To me it’s silly to ban bitcoin, but history and other countries have shown that banning a useful money that holds its value is often the course domineering governments take to meet their ends. China and India come to mind when it comes to banning cryptocurrencies or even certain higher denominations of their paper money. However, there is a spectre that other countries that are purportedly free market will also follow suit. This hard cutoff supposedly will coincide with the release of CBDC’s, or Central Bank Digital Currencies. If we want to see how this might play out it may be worth looking to the past.
In 1933, four years into the Great Depression, FDR enacted executive order 6102 (image below) which required all persons to deliver on or before May 1, 1933, all but a small amount of gold coin, gold bullion, and gold certificates owned by them to the Federal Reserve in exchange for $20.67 per troy ounce. It would not be until 1974 that private citizens could once again own gold. The reason for this executive order was to stimulate the economy by being able to increase money supply which was at the time backed by a gold standard. By 1974, of course, the US was no longer really on a gold standard since three years earlier in 1971 Nixon permanently ceased the convertibility of the US dollar to gold by foreign countries. At that point the US had created way more dollars than it had gold to back them, and if all the dollars were redeemed for gold at their fixed price the point at which no more gold existed the financial system at the time would collapse. For those who held onto their gold either illegally or having had jewelry or numismatic coins (which were exempt from the confiscation in 1933), they would have seen the value rise tremendously – and most likely have been able to sell their gold in countries where it was not illegal to hold.

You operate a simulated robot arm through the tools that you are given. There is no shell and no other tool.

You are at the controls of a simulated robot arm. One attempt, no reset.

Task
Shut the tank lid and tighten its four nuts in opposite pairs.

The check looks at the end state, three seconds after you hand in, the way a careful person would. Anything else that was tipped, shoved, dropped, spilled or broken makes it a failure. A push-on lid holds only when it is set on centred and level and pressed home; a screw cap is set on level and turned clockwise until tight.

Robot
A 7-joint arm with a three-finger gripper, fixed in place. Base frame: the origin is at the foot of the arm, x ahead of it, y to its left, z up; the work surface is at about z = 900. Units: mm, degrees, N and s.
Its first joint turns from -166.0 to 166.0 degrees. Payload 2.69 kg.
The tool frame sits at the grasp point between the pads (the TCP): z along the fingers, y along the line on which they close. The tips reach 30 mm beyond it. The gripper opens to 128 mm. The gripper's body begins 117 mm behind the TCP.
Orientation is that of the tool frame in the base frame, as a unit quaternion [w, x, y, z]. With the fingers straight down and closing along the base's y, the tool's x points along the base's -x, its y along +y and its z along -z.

The same goes for bitcoin in the countries that have banned it. Online it is pretty easy to find someone who would be able to transfer money if you send bitcoin, and if you have a hardware wallet and didn’t want to transact online but needed to sell bitcoin one method is to leave the country to do so.
What is interesting to me is that bitcoin and cryptos are being targeted but real estate and other assets are not – wait, that’s not true either! Certain countries are cracking down on mom and pop real estate investors by now making it harder to get investment properties. This could be in the form of bans on owning over X amount of properties, or introducing new punitive taxes to discourage buying properties as investments. Now wait a second, stocks are still available to purchase, aren’t they? Yes, they are – and if inflation is 10% per year and your stocks go up 10% a year you are effectively keeping your net worth the same until you sell and pay taxes. What about gold? In the digital age of Amazon gold and silver, in my opinion, have been overlooked as stores of value. That being said, most young people would not accept gold/silver for cash since it is so foreign to them. They’d probably value an unopened bar or chocolate more than a silver bar (see video).
Ultimately, it will be a real test of Democracy and the free market to see which countries do not ban cryptocurrencies. Buying them is not being forced on anyone, and banning them will take away the hope millions have put into get themself closer to financial security or financial freedom.
I really hope the US does not go the way of more authoritarian countries in banning the future of money for their own hyperinflating unit that gets created in the trillions without the consent of the people who earn dollars for a living.